**DATASET EXTRACT**:
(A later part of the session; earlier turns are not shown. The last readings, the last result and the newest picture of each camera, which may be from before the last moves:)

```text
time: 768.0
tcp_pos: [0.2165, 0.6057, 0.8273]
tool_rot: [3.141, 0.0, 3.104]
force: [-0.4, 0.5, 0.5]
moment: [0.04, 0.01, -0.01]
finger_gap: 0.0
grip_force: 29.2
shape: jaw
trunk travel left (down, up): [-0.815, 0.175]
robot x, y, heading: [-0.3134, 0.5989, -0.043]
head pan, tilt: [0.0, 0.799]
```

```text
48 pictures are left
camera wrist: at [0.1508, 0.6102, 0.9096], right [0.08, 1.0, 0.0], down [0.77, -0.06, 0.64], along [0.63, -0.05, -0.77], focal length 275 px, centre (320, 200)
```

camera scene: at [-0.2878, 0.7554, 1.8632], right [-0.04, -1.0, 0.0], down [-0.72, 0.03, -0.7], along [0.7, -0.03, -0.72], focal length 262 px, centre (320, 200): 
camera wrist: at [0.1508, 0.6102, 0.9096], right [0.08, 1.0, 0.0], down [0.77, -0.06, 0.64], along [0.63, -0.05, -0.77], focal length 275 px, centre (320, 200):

**WRITTEN PROBLEM**:
Resume the source extract where it left off.

**SOURCE EXTRACT**:
Consider the vector field $V:\mathbb{R}^4\rightarrow\mathbb{R}^4$, defined by \begin{equation} V(x,v,M_0,M_1)=(v,\kappa^{-1}(\beta M_0-v-kx),-M_0+v M_1,-M_1+1-vM_0), \end{equation}

such that $\beta,\kappa,k$ are constants. The only equilibrium point occurs at $P^*=(0,0,0,1)$ and the Jacobian matrix of $V$ at $P^*$ is \begin{equation} JV_{P^*}= \begin{pmatrix} 0 & 1 & 0 & 0 \\ -\frac{k}{\kappa} & -\frac{1}{\kappa} & \frac{\beta}{\kappa} & 0 \\ 0 & 1 & -1 & 0 \\ 0 & 0 & 0 & -1 \end{pmatrix}. \end{equation}

So, we have $\lambda_0=-1$ and using Cardano's formula \begin{equation*} \begin{split} \Delta_0&=\left(\frac{\kappa+1}{\kappa}\right)^2-\frac{3(k+1-\beta)}{\kappa},\\ \Delta_1&=2\left(\frac{\kappa+1}{\kappa}\right)^3-\frac{9(k+1-\beta)(\kappa+1)}{\kappa^2}+\frac{27k}{\kappa},\\ \mathcal{C}&=\sqrt[3]{\frac{\Delta_1\pm \sqrt{\Delta_1^2-4\Delta_0^3}}{2}},\\ \lambda_i&=-\frac{1}{3}\left(\frac{\kappa+1}{\kappa}+\xi^{i-1} \mathcal{C}+\frac{\Delta_0}{\xi^{i-1}\mathcal{C}}\right). \end{split} \end{equation*}

The motivation is to find a solution to the linearised system $$\vec{\dot{x}}=JV_{P^*}\text{ }\vec{x},$$

whereby $\vec{x}=C_1 e^{\lambda_1 t}\vec{v}_1+...+C_4 e^{\lambda_4 t}\vec{v}_4$ iff $JV_{P^*}$ is diagonalisable. Due to the Hartman–Grobman Theorem, we rely on the property that $\Re(\lambda_j)\neq0$, $\forall j$. Is it possible then to isolate the real part of $\lambda_{1,2,3}$?

**RESULT OF THIS EXERCISE**:
1 Answer 1


The characteristic polynomial is $$P(\lambda) = (\lambda+1)\left(\lambda^3 + \frac{\kappa+1}{\kappa} \lambda^2 + \frac{k-\beta+1}{\kappa} \lambda + \frac{k}{\kappa}\right) $$ Since $\kappa \lambda^3 + (\kappa+1) \lambda^2 + (k-\beta+1) \lambda + k$ is irreducible over the rationals, there's no further factorization possible: if you want explicit expressions for the roots, you will indeed have to use the formulas for roots of a cubic. Of course, for numerical values of the constants you can use numerical methods to get approximate eigenvalues, or you might try series expansions.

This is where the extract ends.